Global Mission
Dr. Mark and Linda Jacobson are FLC’s global medical missionaries. Mark is the Executive Director of the Lutheran Hospital in Arusha, Tanzania. He and his wife have served in Tanzania for over 30 years. Their stateside church home is Trinity Lutheran Church in Stillwater, Minnesota.
FLC has had a long history of sponsoring missionaries. The Jacobson’s became our church’s global partners in June of 2011 as a part of the congregation’s Blessed To Be A Blessing mission emphasis. An initial gift of more than $13,000 was matched by an African Medical Foundation based in Ohio that provided a total of $26,000 that was used to build a post operative recovery house.

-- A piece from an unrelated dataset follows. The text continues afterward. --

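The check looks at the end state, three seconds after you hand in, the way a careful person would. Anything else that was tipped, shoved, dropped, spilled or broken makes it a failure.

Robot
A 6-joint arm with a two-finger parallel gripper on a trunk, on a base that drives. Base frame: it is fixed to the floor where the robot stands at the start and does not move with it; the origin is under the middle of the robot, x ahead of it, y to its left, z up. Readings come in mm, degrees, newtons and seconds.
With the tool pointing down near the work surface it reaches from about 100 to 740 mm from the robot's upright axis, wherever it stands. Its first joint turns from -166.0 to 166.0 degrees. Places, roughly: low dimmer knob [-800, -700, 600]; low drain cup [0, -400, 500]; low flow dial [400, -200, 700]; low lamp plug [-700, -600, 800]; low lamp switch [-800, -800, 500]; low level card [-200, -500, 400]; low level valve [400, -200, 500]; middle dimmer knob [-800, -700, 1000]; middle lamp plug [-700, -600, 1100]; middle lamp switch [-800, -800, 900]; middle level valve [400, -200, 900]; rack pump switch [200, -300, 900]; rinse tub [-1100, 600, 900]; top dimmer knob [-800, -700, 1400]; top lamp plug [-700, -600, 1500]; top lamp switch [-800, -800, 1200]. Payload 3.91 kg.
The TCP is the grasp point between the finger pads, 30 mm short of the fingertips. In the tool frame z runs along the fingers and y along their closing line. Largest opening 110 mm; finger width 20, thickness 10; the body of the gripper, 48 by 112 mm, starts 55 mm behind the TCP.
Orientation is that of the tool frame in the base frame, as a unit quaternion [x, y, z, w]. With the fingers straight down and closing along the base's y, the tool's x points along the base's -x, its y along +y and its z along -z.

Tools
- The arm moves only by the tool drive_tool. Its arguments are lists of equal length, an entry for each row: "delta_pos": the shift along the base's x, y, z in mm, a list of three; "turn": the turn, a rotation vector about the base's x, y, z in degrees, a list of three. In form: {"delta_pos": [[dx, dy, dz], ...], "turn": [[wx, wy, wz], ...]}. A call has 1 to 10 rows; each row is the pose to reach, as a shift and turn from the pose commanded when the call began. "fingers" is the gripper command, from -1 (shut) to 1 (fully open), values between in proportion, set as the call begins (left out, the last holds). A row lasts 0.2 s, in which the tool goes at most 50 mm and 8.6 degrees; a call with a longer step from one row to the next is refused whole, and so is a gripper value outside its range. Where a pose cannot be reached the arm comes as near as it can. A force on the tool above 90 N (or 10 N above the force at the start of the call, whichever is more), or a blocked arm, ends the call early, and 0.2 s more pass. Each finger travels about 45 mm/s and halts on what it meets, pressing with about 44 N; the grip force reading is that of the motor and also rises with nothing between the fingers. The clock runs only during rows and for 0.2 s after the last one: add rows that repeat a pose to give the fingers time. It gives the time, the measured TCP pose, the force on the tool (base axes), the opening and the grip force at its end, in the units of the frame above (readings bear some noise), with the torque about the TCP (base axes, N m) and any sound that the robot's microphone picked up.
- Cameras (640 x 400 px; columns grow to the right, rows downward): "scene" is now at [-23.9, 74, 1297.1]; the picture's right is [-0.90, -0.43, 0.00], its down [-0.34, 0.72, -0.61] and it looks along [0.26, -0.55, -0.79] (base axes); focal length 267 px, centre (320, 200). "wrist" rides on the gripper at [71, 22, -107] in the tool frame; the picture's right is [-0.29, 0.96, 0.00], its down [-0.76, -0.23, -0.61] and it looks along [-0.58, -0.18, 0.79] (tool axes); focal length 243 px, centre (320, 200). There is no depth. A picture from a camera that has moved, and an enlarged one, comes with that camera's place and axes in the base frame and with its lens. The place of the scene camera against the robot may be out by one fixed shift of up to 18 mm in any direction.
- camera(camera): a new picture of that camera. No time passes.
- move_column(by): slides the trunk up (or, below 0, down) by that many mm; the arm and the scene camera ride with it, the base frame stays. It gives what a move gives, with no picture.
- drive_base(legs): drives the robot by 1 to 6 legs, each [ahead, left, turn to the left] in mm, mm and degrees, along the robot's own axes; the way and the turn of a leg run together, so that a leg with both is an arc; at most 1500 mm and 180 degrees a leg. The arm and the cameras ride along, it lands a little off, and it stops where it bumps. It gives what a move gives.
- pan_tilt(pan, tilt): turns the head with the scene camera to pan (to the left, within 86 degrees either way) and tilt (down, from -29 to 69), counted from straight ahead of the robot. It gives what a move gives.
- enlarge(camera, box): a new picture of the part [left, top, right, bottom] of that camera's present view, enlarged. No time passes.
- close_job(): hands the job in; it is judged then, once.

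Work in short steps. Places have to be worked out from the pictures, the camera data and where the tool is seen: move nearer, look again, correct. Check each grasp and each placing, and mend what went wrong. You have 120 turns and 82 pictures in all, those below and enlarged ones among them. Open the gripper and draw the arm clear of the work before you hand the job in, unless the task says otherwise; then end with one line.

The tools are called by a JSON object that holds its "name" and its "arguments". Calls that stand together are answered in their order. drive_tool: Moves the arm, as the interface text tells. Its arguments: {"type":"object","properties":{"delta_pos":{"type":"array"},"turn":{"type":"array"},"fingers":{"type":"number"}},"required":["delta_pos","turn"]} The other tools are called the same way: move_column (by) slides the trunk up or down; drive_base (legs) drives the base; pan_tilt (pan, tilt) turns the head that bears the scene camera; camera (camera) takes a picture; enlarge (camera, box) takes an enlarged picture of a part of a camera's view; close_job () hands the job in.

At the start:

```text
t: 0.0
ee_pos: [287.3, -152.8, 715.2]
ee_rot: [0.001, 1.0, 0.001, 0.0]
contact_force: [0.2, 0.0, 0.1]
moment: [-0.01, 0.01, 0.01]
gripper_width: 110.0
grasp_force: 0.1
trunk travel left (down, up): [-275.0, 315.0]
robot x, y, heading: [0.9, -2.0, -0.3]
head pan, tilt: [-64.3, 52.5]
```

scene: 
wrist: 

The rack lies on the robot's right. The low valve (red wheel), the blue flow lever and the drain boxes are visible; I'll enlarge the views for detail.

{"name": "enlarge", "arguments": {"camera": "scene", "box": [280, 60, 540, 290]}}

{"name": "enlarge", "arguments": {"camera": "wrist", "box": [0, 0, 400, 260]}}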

The recovery house was needed because patients who experienced successful surgeries and then returned to their homes in the bush often had to return to the hospital for additional surgeries due to infections and unsanitary conditions. Now, patients can return to their homes fully healed, reducing risks that might otherwise cause them to return for more surgeries.
The Jacobson’s are sponsored by a number of the Lutheran Churches in the USA. Some congregations send delegations on a mission trip to Arusha in order express their support and see first hand the great medical ministry that is being provided at the hospital.
FLC is considered this option; however, it decided instead to conduct a Reverse Mission Trip due to the expense associated with traveling to Tanzania and the lack of volunteer opportunties at the hospital. That means Dr. Mark and Linda Jacobson will be coming to FLC over the weekend of July 20-21!
The April-May 2013 Global Health Newsletter contained an article on Dr. Jacobson. The article follows.
“Jacobson Honored – Dr. Mark Jacobson, ELCA missionary with the Arusha Lutheran Medical Center in Tanzania, received in February the American Medical Association’s Dr. Nathan Davis International Award for Excellence in Medicine. On receiving this award, Dr. Jacobson said that “it affirms the work and commitment of an entire team of professionals, supporters and faithful co-workers through decades of service among the poor and needy.”
Dr. Jacobson spent two decades transforming a small dispensary in the outskirts of Arusha, Tanzania into the Selian Lutheran Hospital, which now encompasses 10 buildings, 250 employees and 12 physicians, providing care for thousands of the marginalized and disabled, as well as the nomadic Maasai people.
In 2005, Dr. Jacobson spearheaded the fundraising and planning efforts to build a second hospital, the Arusha Lutheran Medical Center, which now offers inpatient and outpatient services to Arusha, Tanzania’s urban population. His most recent passion has been leadership in the development of Hospice and Palliative Care services across Africa. Dr. Jacobson is from Stillwater, MN. He attended Harvard College, medical school at the University of Minnesota, and received a Masters in Public Health from Johns Hopkins.”